## Extracted text
Segala sesuatu ada “harganya” di dunia ini. Kalimat itu sering dipakai banyak orang bahwa kalau menghendaki sesuatu yang “bagus” biasanya orang harus merogoh kocek lebih dalam dan membayar lebih mahal. Yah, mau tidak mau karena di dunia dimana jiwa kapitalisme sudah merasuk sedemikian dalam, “kualitas” adalah sesuatu yang bisa dijadikan uang dan banyak orang rela mengeluarkan uang banyak untuk mendapatkannya.
Begitu juga dalam urusan fotografi. Kalau memang mau sesuatu yang lebih “berkualitas” alias lebih bagus, lembaran uang yang harus keluar akan lebih banyak.
Salah satu contoh terbaik yang sudah dialami sendiri adalah ketika memilih lensa untuk “bokeh” bagi si Canon EOS 700D, yaitu lensa prime 50 mm. Inginnya sih membeli seri L atau setidaknya membeli yang diperlengkapi dengan USM (Ultra Sonic Motor), apadaya, budget tidak mencukupi, jadilah pilihan jatuh pada si lensa prime Canon 50 MM STM saja.
Walau nama sama tetapi kode di belakang yang bukan STM mencerminkan sesuatu yang lumayan berpengaruh pada kemampuan lensa itu sendiri. Tanpa USM, maka kemampuan fokus lensa tersebut lumayan “lamban”. Yah, fokus lamban adalah yang akan didapat saat membeli Lensa Fix 50 MM versi STM keluaran Canon.
Hal tersebut terasa sekali ketika dipakai untuk mendapatkan latar belakang blur yang bagus tetapi dengan obyek tetap terlihat tajam. Apalagi di saat obyeknya bergerak. Repot. Kamera membutuhkan waktu 1-2 detik untuk mendapatkan fokus dan meski hanya 1-2 detik, dengan obyek yang terus bergerak, bisa dikata hampir tidak mungkin mendapatkan foto dengan obyek yang terlihat tajam.
Repot. Terutama jika kita adalah fotografer jalanan yang berhadapan dengan obyek yang terus bergerak.
Menyebalkan?
Tidak juga.
Pilihan untuk membeli versi STM dan bukan versi USM sudah diketahui baik dan buruknya. Prinsip “segala sesuatu ada harganya” dimengerti dan dipahami dengan baik. Selisih harga yang lumayan, mencapai 1-2 juta pasti ada kompensasinya. Dan, karena fotografi bukanlah gantungan keluarga dalam mencari nafkah, rasanya tetap berat untuk mengeluarkan uang sebesar itu hanya untuk sekedar kesenangan.
Jadi, saya menerima kelemahan yang disajikan oleh lensa prime 50 MM keluaran Canon ini.

## Exercise task 1
Please repeat, exactly and with nothing added, the lines running from the line that contains "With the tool" to the line that contains "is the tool", both lines included.

## Dataset section
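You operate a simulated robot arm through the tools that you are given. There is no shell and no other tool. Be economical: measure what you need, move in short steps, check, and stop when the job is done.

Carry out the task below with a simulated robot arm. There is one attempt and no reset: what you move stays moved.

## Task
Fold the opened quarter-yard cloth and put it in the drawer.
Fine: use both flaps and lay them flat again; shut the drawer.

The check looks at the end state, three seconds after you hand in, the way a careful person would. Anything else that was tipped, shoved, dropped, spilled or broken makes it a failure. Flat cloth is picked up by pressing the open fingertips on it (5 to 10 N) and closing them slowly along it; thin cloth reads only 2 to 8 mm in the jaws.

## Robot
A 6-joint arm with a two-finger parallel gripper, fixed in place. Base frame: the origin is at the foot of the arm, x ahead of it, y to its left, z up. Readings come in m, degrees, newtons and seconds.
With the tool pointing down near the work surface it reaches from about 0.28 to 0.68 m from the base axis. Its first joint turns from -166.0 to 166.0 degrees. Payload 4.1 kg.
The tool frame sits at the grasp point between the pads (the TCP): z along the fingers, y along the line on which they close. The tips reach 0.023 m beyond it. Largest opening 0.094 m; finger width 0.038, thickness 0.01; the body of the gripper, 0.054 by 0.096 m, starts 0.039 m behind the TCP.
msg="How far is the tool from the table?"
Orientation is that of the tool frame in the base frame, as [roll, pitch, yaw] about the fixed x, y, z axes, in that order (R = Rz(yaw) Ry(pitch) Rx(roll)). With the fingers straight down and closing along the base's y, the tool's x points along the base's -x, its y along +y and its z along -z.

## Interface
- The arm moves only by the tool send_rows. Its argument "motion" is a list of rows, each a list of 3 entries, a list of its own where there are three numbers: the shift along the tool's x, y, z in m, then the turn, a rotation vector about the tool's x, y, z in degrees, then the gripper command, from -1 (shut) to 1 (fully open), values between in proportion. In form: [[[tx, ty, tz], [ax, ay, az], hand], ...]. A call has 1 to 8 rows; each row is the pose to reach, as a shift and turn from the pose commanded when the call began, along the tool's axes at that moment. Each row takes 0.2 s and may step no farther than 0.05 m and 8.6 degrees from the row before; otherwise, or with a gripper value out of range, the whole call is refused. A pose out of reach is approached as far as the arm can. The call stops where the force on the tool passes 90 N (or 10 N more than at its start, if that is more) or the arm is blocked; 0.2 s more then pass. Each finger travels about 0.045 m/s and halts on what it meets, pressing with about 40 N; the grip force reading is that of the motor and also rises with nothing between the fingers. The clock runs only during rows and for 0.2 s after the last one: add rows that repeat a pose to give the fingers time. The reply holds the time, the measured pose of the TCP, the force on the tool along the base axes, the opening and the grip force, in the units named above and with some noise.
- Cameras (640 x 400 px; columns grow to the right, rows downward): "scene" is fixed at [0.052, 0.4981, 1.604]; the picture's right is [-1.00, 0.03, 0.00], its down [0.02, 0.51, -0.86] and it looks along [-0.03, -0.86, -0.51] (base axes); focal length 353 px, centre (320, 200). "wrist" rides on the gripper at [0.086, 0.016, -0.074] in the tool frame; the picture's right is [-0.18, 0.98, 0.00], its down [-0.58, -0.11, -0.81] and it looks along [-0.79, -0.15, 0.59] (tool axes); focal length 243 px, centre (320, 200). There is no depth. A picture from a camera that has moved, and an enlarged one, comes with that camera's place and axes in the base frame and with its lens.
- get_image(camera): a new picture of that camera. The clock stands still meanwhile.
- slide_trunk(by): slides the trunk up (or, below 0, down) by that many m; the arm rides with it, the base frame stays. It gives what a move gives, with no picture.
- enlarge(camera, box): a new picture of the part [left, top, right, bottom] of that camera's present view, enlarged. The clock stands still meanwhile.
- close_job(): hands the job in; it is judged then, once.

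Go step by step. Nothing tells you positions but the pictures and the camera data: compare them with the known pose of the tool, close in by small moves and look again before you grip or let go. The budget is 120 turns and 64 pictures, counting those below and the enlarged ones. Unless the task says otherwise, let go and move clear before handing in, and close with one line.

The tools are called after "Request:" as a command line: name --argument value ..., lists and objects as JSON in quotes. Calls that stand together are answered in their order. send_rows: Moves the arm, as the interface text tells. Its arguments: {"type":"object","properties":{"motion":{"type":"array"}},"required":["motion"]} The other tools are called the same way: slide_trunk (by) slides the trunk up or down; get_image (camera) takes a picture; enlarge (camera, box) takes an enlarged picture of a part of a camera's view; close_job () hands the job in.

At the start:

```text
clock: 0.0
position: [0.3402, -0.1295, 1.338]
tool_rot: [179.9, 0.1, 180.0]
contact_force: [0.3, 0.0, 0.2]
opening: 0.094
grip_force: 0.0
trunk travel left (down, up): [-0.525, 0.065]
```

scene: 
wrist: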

## Exercise task 2
Your answer is an exact quotation from the extracted text: it starts at "Repot. Terutama jika" and ends at "keluaran Canon ini.".

## Result 1
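With the tool pointing down near the work surface it reaches from about 0.28 to 0.68 m from the base axis. Its first joint turns from -166.0 to 166.0 degrees. Payload 4.1 kg.
The tool frame sits at the grasp point between the pads (the TCP): z along the fingers, y along the line on which they close. The tips reach 0.023 m beyond it. Largest opening 0.094 m; finger width 0.038, thickness 0.01; the body of the gripper, 0.054 by 0.096 m, starts 0.039 m behind the TCP.
msg="How far is the tool from the table?"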

## Result 2
Repot. Terutama jika kita adalah fotografer jalanan yang berhadapan dengan obyek yang terus bergerak.
Menyebalkan?
Tidak juga.
Pilihan untuk membeli versi STM dan bukan versi USM sudah diketahui baik dan buruknya. Prinsip “segala sesuatu ada harganya” dimengerti dan dipahami dengan baik. Selisih harga yang lumayan, mencapai 1-2 juta pasti ada kompensasinya. Dan, karena fotografi bukanlah gantungan keluarga dalam mencari nafkah, rasanya tetap berat untuk mengeluarkan uang sebesar itu hanya untuk sekedar kesenangan.
Jadi, saya menerima kelemahan yang disajikan oleh lensa prime 50 MM keluaran Canon ini.